The Land and Environment Court’s rejection of a proposed expansion of a sand quarry in Calga is considered an endorsement of the Burra Charter Process for the protection of Aboriginal cultural heritage. This examination of the Court’s findings, in particular the discussion of an “amber light” approach to address deficiencies in available information, highlights important implications for the assessment of Aboriginal cultural heritage. |
Published on 1 May 2016.
Commentary
Determining the Adequacy of Aboriginal Cultural heritage Assessments: Amber Lights and Red Lights
In upholding an appeal by objectors to the proposed expansion of a sand quarry at Calga, the New South Wales Land and Environment Court has endorsed the application of the Burra Charter Process to the assessment and determination of management decisions for Aboriginal cultural heritage. It has also reinforced the importance of considering the cultural heritage landscape context when assessing impacts on Aboriginal cultural heritage. By bringing this Process to its assessment of the impacts of the proposed mine, the Court also demonstrated how the precautionary principle should be applied to matters of Aboriginal cultural heritage. The case provides useful guidance to practitioners about the nature and extent of the assessment which is required where irreversible impacts to areas of significant cultural heritage are likely to be caused through proposed developments.
OVERVIEW OF FINDINGS
In November 2015, the New South Wales Land and Environment Court upheld the merit appeal of two objectors against the approval by the Planning and Assessment Commission (PAC) of a proposed sand quarry in Calga, north of Sydney.[1]
The appeal was brought by the Australian Walkabout Wildlife Park (AWWP),[2] the operator of a wildlife park adjoining the proposed quarry, and Darkinjung Local Aboriginal Land Council (DLALC), the local Aboriginal land council in whose statutory area the proposed quarry was located. Rocla Materials Pty Ltd (Rocla), the project proponent, owned the land on which the quarry expansion was proposed.
The Minister for Planning (Minister) was also joined to the appeal as a respondent.
The project had been granted approval by the PAC under the now repealed provisions of Pt 3A of the Environmental Planning and Assessment Act 1979 (NSW).
The hearing was largely confined to matters relating to the project’s impact on Aboriginal cultural heritage.

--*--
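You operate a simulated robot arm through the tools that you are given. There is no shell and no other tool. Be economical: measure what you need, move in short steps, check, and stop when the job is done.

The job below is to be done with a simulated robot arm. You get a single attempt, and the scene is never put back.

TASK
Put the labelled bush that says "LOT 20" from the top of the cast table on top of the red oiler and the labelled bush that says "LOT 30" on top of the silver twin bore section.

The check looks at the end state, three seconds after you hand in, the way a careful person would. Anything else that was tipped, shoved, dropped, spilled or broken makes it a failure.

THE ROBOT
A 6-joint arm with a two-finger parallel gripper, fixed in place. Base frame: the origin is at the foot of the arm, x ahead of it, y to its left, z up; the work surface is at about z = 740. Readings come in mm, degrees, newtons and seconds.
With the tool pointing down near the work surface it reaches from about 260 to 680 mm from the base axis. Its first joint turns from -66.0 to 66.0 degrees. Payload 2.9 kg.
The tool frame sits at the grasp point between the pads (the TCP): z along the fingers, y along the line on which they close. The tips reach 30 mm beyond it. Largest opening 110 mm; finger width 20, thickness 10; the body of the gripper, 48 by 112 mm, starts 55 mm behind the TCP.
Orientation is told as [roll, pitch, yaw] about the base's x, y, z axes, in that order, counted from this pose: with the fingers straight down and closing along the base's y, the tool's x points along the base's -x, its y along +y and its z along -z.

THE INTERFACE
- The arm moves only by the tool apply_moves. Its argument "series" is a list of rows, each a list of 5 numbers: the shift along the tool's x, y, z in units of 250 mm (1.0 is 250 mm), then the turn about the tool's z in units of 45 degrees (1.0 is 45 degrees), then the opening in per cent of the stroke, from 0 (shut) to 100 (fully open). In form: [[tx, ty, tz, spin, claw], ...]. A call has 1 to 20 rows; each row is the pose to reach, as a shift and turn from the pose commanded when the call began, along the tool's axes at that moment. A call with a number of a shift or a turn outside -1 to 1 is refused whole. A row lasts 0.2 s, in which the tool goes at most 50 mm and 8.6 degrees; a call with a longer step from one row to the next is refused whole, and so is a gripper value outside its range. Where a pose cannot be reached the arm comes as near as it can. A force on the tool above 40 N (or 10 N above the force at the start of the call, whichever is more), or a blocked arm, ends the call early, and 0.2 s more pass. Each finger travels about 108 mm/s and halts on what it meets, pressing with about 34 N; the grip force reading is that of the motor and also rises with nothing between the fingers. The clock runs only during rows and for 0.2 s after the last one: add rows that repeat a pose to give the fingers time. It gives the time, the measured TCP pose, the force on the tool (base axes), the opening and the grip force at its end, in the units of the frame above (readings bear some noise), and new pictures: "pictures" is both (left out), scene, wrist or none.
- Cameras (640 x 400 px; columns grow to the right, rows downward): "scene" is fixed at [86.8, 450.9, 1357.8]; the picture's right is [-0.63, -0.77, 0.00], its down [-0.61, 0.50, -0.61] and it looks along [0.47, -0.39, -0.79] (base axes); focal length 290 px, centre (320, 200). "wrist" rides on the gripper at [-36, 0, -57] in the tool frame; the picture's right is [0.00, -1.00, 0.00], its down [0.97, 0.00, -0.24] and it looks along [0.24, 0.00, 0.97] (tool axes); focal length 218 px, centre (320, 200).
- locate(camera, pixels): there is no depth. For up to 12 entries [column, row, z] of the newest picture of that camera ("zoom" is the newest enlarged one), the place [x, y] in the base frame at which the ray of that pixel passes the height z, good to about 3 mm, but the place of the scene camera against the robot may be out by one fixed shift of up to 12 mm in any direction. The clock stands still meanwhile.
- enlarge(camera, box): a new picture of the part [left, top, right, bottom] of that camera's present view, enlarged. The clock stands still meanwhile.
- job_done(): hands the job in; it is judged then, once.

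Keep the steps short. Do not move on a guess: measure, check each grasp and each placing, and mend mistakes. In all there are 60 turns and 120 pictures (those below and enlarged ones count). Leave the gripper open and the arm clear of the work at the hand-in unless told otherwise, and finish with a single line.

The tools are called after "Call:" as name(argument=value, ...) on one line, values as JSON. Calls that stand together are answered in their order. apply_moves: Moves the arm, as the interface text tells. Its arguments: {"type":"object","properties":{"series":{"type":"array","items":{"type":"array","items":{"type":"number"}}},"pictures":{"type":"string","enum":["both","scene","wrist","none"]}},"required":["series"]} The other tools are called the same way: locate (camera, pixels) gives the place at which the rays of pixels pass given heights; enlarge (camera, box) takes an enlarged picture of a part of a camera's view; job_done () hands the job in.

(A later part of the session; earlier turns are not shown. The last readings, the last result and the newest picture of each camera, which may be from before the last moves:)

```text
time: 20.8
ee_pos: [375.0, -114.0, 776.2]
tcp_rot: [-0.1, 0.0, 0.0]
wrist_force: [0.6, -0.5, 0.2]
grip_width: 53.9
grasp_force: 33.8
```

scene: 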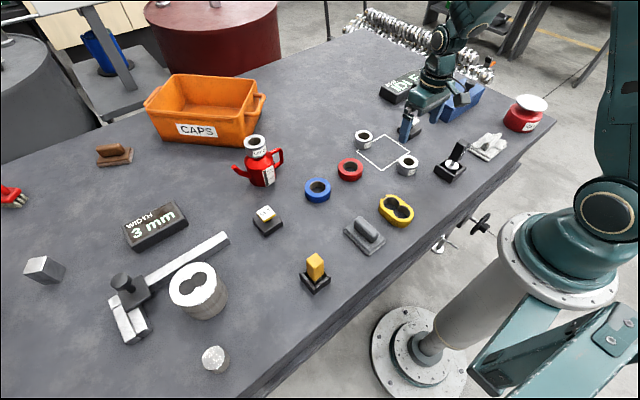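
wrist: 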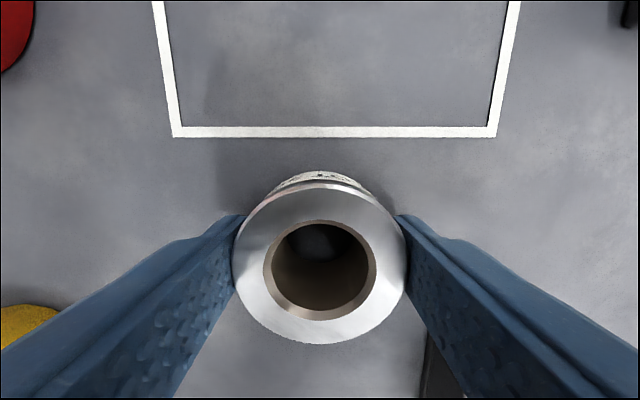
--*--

The matter was heard over 17 days before two Commissioners of the Land and Environment Court.
The Court held that: Having regard to all of the weighted considerations, including the impact on Aboriginal cultural heritage and the public interest, it is our considered opinion that the Project application must be refused at this time.[3]
The Court found that, having regard to the significance of the Aboriginal cultural heritage identified by the expert witnesses:
• there was insufficient credible information upon which to assess the impacts of the Project and make a decision;[4]
• measures were available to obtain the necessary further information without causing excessive delay or disproportionate expense;
• in the absence of sufficient information, the Court must assume the worst and find that there is a threat of serious and irreversible environmental harm;[5] and
• the risk of finding further sites was not significantly addressed by the proposed mitigation and management measures outlined in the proposed conditions of consent.
IMPLICATIONS
The case has important implications for the assessment of Aboriginal cultural heritage in the context of development proposals. It emphasises the need for heritage values to be assessed comprehensively early on in the project design stage.
The assessment of Aboriginal heritage values needs to encompass all aspects of values in the Burra Charter – it cannot be confined to an assessment of archaeological significance. In many circumstances it will be necessary to have regard to a broader landscape context when assessing values. In areas where the physical terrain makes detailed surveying difficult, greater emphasis needs to be paid to appropriate predictive modeling to define the survey scope.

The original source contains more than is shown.